Task description
Pull out the sentences of the reading text that run from "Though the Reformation" through "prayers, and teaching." and give them unchanged.

[Dataset rows]
□ □ □ □
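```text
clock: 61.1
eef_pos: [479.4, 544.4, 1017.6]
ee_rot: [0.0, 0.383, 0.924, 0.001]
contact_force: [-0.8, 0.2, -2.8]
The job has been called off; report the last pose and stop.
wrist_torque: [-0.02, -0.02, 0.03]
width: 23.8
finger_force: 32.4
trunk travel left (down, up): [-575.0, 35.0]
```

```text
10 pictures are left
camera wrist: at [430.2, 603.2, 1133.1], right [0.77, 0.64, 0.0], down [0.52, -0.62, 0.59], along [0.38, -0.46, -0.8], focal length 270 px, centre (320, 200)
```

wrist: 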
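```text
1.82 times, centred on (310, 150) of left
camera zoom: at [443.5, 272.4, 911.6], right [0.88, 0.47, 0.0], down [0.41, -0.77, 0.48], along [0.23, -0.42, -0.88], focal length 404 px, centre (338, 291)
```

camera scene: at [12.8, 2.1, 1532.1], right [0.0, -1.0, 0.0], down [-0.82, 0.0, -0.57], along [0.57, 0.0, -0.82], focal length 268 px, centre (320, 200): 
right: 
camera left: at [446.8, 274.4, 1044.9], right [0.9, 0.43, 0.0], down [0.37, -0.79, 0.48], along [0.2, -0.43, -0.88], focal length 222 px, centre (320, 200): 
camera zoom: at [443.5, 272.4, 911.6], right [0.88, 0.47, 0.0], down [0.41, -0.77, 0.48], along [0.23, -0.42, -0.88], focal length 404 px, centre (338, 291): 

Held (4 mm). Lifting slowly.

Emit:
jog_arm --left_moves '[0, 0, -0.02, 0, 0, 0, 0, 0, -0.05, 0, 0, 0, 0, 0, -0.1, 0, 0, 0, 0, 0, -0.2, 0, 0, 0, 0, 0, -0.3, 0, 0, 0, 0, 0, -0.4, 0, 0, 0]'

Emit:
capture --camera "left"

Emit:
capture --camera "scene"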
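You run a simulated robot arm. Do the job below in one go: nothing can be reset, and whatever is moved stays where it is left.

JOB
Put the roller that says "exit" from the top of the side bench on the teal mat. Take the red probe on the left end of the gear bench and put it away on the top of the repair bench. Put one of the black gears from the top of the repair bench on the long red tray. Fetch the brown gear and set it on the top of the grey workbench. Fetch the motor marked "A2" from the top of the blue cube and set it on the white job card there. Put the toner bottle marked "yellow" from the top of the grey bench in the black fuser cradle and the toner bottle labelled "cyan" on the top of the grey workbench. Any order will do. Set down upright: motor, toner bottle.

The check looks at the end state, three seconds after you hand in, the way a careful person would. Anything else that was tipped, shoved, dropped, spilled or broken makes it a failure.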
□ □ □ □
Reading text
Though the Reformation movement had stirred up bitter hatreds in England, as on the Continent, the English were among the first of European peoples to show tolerance of opposition in religious matters. The high English State Church, which had succeeded the Roman, had made but small appeal to many Englishmen. The Puritans had early struggled to secure a simplification of the church service and the introduction of more preaching (p. 359), and in the seventeenth century the organization of three additional dissenting sects, which became known as Unitarians, Baptists, and Quakers, took place. These sects divided off rather quietly, and their separation resulted only in the enactment of new laws regarding conformity, prayers, and teaching.
During the latter half of the seventeenth century, after the execution of Charles I (1649), the Puritans had temporarily risen to power, and during their control of affairs had imposed their strict Calvinistic standards as to Sabbath observance and piety on the nation. This was very distasteful to many, and from such strict observances the people in time rebelled. The standards of the English in personal morality, temperance, amusements, and manners at the beginning of the eighteenth century were not especially high, and in the reaction from Puritan control and strict religious observances the great mass of the people degenerated into positive irreligion and gross immorality. Drunkenness, rowdyism, robbery, blasphemy, brutality, lewdness, and prostitution became very common. This moral decline of the people the Church of England seemed powerless to arrest.
[Illustration: FIG. 151. JOHN WESLEY (1707-82) Founder of Methodism.]
About 1730 a reform movement was begun under the able leadership of a young Oxford student by the name of John Wesley, ably seconded by George Whitefield (1714-70), with a view to reaching the classes so completely untouched by the high State Church. By traveling over the country and preaching a gospel of repentance, personal faith, and better living, these two young men made a deep emotional appeal, and soon gained a strong hold on the poorer and more ignorant classes of the people. Forbidden to preach in Anglican churches, and at times threatened with personal violence, these two men were in time forced into open rebellion against the Established Church. Finally they founded a new Church, which became known as the Methodist.  This new organization bore the same relation to the Church of England that the Anglican Church two hundred years before had borne to the Church of Rome. Thus was accomplished a second spiritual reformation in England, and one destined in time to spread to the colonies and deeply affect the lives of a large portion of the English people.  That such a well-organized sect could arise, such a moral reformation be preached, and the power of the Established Church be challenged so openly and without serious persecution, speaks much for the growth of religious tolerance among the English people since the days of the great Elizabeth. In 1778 the Roman Catholic Relief Act was adopted, and in 1779 dissenting ministers and schoolmasters were relieved from the disabilities under which they had so long remained. These acts indicate a further marked growth in religious tolerance on the part of the English nation. 
NEW EMANCIPATING AND EDUCATIVE INFLUENCES. In 1662 the first regular newspaper outside of Italy was established in England, and in 1702 the first daily paper. Small in size, printed on but one side of the sheet, and dealing wholly with local matters, these nevertheless marked the beginnings of that daily expression of popular opinion with which we are now so familiar.  After about 1705 the cheap political pamphlet made its appearance, and after 1710, instead of merely communicating news, the papers began the discussion of political questions.
□ □ □ □
Task solution
Though the Reformation movement had stirred up bitter hatreds in England, as on the Continent, the English were among the first of European peoples to show tolerance of opposition in religious matters. The high English State Church, which had succeeded the Roman, had made but small appeal to many Englishmen. The Puritans had early struggled to secure a simplification of the church service and the introduction of more preaching (p. 359), and in the seventeenth century the organization of three additional dissenting sects, which became known as Unitarians, Baptists, and Quakers, took place. These sects divided off rather quietly, and their separation resulted only in the enactment of new laws regarding conformity, prayers, and teaching.